The Banking levy may prove to be an important measure but it could only work with the cooperation of our major European partners and it is understood that France and Germany will reciprocate and this will ensure its success.

The increase in the VAT rate was not unexpected and I appreciate that it is not something that can be done overnight but surely a 6 month delay allows massive spending at the current rate and risks a fall over the cliff on non essential goods for a period from 4 January 2011. The retailers who will be effected most will undoubtedly welcome the delay and an opportunity of strong pre Christmas sales and some form of war chest.

On top of this the freezing of public sector pay and reduction of benefits as time passes will bring money back into the pot. Will it be successful? Only time will tell but it cannot be any worse than continuing down a well trodden road with apparently no idea at all!

Lambert Chapman LLP’s Lisa Potter reviews the Emergency Budget

“Tough but Fair” were the comments that struck a chord with me whilst I was listening to the introduction speech made in the emergency budget by George Osborne.  After listening for 20 minutes of what could only be described as pointing the finger at the inadequacies of their predecessors and how shocked the new government were at how bad the position really was, a thought crossed my mind.  
Is the country’s financial affairs only privy to the current government in power? If so, why?
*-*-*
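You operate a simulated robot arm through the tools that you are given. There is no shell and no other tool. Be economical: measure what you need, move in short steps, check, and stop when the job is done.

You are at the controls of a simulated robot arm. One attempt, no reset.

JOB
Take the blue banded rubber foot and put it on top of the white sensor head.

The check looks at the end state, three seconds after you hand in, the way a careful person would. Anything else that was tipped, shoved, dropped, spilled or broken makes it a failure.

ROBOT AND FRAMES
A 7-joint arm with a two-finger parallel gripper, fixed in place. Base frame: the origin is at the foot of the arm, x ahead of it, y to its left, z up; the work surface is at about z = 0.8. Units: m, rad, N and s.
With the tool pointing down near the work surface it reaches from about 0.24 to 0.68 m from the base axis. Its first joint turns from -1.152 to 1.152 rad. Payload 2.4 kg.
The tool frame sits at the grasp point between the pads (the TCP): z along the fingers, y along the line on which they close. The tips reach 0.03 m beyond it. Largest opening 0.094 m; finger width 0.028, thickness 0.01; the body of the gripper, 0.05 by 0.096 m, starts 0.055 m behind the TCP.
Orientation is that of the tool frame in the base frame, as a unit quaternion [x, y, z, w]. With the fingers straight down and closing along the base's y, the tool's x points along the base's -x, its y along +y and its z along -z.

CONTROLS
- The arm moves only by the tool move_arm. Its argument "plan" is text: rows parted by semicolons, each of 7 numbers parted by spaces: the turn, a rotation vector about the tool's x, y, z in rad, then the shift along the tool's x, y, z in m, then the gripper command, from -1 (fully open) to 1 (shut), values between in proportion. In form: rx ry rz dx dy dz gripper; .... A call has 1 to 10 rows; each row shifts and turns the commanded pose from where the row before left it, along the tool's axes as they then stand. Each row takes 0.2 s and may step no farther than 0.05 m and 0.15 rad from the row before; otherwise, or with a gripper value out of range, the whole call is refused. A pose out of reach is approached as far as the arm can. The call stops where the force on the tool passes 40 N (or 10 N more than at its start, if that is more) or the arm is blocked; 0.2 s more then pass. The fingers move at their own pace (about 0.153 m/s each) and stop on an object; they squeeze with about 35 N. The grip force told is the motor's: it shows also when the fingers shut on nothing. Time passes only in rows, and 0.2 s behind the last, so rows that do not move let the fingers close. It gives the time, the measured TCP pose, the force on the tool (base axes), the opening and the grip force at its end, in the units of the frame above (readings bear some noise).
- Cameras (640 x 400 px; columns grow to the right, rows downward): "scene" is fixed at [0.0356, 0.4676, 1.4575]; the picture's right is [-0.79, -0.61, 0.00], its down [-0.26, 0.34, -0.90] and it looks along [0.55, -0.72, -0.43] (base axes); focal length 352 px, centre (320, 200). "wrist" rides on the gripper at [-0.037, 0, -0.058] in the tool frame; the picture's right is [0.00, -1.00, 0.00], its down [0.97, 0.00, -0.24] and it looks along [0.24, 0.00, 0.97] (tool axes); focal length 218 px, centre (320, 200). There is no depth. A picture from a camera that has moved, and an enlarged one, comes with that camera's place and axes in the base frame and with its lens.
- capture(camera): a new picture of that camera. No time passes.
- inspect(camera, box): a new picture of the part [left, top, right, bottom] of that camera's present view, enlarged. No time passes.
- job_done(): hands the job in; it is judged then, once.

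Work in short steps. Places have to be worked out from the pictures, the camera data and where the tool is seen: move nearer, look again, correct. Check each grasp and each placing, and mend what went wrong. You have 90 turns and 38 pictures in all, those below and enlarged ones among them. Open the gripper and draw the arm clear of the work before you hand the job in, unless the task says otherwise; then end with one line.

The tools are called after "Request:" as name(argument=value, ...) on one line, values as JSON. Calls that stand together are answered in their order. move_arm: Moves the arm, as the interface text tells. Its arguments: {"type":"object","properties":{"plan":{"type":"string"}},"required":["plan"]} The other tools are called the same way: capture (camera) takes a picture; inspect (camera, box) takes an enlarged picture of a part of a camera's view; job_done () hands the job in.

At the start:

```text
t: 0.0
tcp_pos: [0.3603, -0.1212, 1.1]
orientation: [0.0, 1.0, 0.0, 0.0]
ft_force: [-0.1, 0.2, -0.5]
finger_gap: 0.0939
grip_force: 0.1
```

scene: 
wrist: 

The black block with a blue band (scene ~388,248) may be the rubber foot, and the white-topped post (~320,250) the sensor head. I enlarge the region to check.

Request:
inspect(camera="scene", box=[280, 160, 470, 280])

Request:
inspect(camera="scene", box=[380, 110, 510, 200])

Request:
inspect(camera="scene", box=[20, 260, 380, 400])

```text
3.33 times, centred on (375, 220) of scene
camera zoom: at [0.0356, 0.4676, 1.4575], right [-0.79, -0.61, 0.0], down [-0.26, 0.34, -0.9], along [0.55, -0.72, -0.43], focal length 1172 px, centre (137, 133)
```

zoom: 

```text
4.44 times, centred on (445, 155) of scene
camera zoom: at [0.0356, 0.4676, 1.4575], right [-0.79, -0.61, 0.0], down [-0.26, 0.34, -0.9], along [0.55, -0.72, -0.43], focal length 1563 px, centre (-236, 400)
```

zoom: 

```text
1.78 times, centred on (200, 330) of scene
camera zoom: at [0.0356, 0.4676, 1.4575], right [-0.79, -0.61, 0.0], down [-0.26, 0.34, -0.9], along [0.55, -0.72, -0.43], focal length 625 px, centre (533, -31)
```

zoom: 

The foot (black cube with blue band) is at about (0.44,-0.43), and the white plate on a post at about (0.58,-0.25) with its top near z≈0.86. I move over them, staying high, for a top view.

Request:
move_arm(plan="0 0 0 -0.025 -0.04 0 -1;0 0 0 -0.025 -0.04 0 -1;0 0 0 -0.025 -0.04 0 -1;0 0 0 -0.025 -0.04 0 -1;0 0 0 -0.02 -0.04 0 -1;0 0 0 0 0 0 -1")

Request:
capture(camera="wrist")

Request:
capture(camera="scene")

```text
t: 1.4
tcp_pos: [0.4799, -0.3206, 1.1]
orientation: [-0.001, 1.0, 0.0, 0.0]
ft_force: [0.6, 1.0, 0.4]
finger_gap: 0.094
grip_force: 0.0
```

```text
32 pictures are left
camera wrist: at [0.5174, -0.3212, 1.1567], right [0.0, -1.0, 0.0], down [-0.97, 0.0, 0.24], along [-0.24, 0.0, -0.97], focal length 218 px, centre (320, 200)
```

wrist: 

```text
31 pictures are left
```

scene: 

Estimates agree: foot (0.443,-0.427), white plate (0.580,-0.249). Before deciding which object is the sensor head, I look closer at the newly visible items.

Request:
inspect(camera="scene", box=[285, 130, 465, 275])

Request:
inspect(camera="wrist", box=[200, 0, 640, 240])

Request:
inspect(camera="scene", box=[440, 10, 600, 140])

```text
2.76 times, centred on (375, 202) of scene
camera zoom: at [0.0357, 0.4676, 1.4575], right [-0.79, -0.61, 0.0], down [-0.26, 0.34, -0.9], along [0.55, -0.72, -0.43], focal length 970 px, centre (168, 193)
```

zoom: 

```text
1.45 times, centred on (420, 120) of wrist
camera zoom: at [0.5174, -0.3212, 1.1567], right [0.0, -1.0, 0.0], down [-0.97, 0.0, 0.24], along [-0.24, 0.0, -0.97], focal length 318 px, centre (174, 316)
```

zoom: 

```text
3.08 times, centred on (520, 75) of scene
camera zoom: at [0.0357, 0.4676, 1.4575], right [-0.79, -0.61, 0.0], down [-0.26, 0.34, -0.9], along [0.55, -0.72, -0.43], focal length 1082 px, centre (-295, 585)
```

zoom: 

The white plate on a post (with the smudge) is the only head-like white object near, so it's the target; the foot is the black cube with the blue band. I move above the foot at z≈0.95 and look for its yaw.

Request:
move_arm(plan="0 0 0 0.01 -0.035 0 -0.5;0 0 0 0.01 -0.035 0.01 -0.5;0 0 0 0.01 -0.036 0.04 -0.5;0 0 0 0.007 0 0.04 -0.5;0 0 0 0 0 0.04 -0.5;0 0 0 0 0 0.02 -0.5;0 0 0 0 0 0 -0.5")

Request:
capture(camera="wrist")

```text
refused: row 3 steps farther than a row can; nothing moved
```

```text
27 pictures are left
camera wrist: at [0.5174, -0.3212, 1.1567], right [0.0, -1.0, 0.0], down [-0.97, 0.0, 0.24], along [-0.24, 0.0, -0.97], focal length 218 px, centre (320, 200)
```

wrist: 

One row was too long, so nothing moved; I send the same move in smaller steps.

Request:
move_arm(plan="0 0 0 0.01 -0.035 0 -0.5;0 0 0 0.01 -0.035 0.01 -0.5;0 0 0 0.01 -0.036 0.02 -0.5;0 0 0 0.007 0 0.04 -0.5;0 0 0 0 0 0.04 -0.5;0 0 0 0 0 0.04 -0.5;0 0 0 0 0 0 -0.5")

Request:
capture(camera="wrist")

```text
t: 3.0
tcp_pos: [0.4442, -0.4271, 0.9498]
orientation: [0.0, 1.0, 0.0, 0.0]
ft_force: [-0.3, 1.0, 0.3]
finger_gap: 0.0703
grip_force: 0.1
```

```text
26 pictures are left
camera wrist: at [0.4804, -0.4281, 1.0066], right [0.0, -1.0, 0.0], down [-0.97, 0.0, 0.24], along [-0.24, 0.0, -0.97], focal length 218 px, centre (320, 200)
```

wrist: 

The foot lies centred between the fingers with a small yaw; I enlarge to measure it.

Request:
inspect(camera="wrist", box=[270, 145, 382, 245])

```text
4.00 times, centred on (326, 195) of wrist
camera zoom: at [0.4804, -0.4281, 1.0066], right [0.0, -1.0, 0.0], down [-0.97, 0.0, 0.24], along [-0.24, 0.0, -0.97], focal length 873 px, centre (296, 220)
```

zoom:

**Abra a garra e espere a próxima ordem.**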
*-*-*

Surely it is in the public interest that these figures are disclosed at least to other parties in government which is no less than that expected of private and public limited companies already.  If they are available then the rantings of the current chancellor were simply for drama and effect and served no purpose other than to build up to the main event, as they have done for the last month, a hard hitting budget.  
I unfortunately missed the main content of the budget until I heard the 3pm news on Radio 4 who simply announced that VAT was to increase to 20% and no other comments made - this was no surprise to me and a predictable course of action and then led me to believe that maybe the budget wasn’t that bad after all.    Returning to the office and searching the internet this appeared not to be case and many changes have been introduced some good and some bad and luckily many still in the future rather than immediate.   
Starting on a positive note lifetime allowance for capital gains tax on business assets to increase to £5m from £2m (not appreciated by the man on the street but great for entrepreneurs).  Sadly this has been compensated by the increase from 18% to 28% of capital gains tax on non-business assets whilst not as high as initially anticipated a large enough increase for those that have built up small property portfolios for their future pensions.   
Good news for smaller and larger companies as corporation tax rates are reduced to 20% and over three years 24% respectively, this should hopefully encourage UK trade and investment into the UK.    National insurance thresholds for employers set to increase by inflation and £21 per week, excellent news for employers who already suffer as a result of ever increasing employment costs elsewhere.   The basic rate tax allowance was increased by £1,000 for April, a shock given the press regarding the £10,000 limit constantly mentioned, higher rate at 50% looks set to stay and no movement on the removal of personal allowances for higher earners.   
Benefits in general have received an overhaul and hopefully one that will stop people from stealing from the system and those that genuinely have a need are rewarded. It is so disappointing when perspective employees weigh up working and earning a wage against their loss in tax credits, a system that has been unfair for many years.  
No one should be surprised at the levels taken in this budget as they were needed to allow our country to recover, might one say that maybe they could have been tougher and maybe more is to come.    Whilst our general cost of living will be increasing in January (though not until 4th January to allow us all to take part in the christmas and new year spends) at least we can continue to drown our sorrows as alcohol received a reprive from the tax hikes previously suggested.